Thursday, March 23, 2006

Mastery of the Rules

Monte Cook's essay on Ivory Tower Game Design illustrated to me why I do not generally like D&D and other games that reward players for achieving mastery of the rules. I want characters to be driven by concept and conflict (internal and external). My reward should be roleplaying an interesting, nuanced character, not a better designed character.

What I find especially annoying about this concept of mastering the rules, especially as it applies to character creation (and Mr. Cook specifically talks about feat selection) are random ability scores and hit points. On one hand, they want to reward good (min/maxing) players, but on the other hand, they reward lucky ones. And if you are both lucky and good, then you are that much ahead of the other players.

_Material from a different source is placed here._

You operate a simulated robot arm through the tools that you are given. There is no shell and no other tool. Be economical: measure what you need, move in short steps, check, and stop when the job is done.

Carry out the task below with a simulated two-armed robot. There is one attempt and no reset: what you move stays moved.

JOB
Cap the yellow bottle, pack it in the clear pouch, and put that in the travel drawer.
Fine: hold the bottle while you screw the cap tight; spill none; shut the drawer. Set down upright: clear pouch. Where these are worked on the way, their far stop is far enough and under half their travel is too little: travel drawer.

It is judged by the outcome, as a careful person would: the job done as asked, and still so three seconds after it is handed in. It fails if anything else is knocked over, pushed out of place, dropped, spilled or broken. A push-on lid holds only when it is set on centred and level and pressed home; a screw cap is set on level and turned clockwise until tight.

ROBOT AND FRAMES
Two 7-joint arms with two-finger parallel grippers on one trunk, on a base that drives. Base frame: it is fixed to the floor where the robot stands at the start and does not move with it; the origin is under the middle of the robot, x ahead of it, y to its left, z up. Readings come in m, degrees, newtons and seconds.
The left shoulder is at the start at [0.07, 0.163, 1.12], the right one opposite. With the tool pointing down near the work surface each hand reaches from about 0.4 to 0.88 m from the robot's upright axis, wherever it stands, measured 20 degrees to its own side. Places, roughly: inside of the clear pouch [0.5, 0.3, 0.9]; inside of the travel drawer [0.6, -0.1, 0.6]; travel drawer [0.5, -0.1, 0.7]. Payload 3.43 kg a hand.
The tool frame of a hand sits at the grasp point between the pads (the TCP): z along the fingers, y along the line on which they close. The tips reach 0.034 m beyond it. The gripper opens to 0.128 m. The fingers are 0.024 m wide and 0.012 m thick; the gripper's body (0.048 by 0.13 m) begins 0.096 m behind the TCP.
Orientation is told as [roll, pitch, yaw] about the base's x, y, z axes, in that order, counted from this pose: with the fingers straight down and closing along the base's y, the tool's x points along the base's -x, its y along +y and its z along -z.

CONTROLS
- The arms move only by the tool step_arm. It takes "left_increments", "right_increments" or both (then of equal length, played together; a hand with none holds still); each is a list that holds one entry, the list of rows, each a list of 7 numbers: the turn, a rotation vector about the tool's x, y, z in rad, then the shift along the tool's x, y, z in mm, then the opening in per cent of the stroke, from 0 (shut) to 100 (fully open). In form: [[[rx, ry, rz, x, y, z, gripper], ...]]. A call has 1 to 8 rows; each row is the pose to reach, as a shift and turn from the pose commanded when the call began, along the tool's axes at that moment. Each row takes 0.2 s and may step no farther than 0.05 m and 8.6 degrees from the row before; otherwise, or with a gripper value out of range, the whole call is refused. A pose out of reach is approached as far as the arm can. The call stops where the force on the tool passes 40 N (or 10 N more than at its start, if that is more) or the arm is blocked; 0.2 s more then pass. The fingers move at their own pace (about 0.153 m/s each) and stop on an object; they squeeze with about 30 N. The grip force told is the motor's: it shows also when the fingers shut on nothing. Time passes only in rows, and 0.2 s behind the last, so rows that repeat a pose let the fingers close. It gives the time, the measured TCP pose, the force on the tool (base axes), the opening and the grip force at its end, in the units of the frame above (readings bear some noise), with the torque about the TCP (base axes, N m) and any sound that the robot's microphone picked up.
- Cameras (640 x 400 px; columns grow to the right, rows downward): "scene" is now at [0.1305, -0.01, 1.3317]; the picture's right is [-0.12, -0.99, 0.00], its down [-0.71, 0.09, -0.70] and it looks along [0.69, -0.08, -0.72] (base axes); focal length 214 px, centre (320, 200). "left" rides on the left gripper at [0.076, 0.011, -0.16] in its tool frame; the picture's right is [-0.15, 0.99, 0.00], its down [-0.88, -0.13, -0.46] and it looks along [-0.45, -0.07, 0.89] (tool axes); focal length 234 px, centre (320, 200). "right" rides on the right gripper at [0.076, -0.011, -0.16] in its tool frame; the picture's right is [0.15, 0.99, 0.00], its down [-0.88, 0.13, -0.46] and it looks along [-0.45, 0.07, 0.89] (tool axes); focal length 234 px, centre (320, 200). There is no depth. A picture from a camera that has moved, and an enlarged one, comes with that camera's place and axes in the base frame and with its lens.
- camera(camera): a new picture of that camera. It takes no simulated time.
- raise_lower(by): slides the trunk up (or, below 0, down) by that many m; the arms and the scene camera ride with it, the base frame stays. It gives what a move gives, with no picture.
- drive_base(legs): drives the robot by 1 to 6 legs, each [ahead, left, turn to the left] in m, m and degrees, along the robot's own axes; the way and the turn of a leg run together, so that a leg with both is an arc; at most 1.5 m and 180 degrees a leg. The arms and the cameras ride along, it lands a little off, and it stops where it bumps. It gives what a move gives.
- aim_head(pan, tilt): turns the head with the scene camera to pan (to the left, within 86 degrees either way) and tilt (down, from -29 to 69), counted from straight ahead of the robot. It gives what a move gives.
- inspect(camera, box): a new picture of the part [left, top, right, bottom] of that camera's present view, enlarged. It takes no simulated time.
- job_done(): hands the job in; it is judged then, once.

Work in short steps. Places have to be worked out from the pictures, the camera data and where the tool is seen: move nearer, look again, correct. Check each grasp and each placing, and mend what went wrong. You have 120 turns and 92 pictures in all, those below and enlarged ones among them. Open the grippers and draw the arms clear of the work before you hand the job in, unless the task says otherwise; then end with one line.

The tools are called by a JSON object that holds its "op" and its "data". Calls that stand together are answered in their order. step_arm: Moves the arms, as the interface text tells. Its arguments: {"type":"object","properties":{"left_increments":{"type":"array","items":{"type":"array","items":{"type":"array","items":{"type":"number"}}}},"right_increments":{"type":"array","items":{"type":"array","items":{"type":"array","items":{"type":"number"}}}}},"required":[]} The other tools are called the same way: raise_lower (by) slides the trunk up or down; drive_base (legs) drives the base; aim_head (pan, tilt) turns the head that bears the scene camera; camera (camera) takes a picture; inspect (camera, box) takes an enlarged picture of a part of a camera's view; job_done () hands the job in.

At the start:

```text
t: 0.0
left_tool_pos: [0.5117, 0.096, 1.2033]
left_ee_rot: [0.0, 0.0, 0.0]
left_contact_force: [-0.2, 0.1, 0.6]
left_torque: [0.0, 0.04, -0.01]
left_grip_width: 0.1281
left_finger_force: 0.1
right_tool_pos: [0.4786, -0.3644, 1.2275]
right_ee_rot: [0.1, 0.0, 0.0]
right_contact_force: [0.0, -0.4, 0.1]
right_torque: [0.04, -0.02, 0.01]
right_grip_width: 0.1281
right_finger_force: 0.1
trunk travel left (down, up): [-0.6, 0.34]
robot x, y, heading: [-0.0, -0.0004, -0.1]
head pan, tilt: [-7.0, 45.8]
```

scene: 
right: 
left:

I was reminded of this mastery of the rules concept when I was reading some posts about the new edition of Exalted. Here is a game I really would like to like. It looks really cool. How puerile of me, but there it is. But any discussion of the rules make my eyes roll back and my brain turn off. Whatever interest I had in the cool setting and concept completely evaporates in light of the rules. Oh well.

Given all the special powers and such that are the trademark of Exalted or Weapon of the Gods, I would think Hero Games could do something very similar to either of these. Maybe they just need to find the time. Maybe the target audience is off. Would anyone who likes games like Exalted or WotG want something similar using the Hero system?